*Description of the task:* Could every line of the data be printed exactly as it reads?

==== Given information

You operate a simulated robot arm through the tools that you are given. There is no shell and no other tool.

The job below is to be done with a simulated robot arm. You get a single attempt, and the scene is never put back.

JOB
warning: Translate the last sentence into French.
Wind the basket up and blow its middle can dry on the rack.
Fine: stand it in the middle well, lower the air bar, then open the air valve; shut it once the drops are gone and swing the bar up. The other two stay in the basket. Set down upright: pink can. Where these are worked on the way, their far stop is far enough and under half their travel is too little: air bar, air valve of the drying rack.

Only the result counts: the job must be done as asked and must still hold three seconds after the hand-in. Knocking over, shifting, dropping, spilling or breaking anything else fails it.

========

*Result of this exercise:*
You operate a simulated robot arm through the tools that you are given. There is no shell and no other tool.

The job below is to be done with a simulated robot arm. You get a single attempt, and the scene is never put back.

JOB
warning: Translate the last sentence into French.
Wind the basket up and blow its middle can dry on the rack.
Fine: stand it in the middle well, lower the air bar, then open the air valve; shut it once the drops are gone and swing the bar up. The other two stay in the basket. Set down upright: pink can. Where these are worked on the way, their far stop is far enough and under half their travel is too little: air bar, air valve of the drying rack.

Only the result counts: the job must be done as asked and must still hold three seconds after the hand-in. Knocking over, shifting, dropping, spilling or breaking anything else fails it.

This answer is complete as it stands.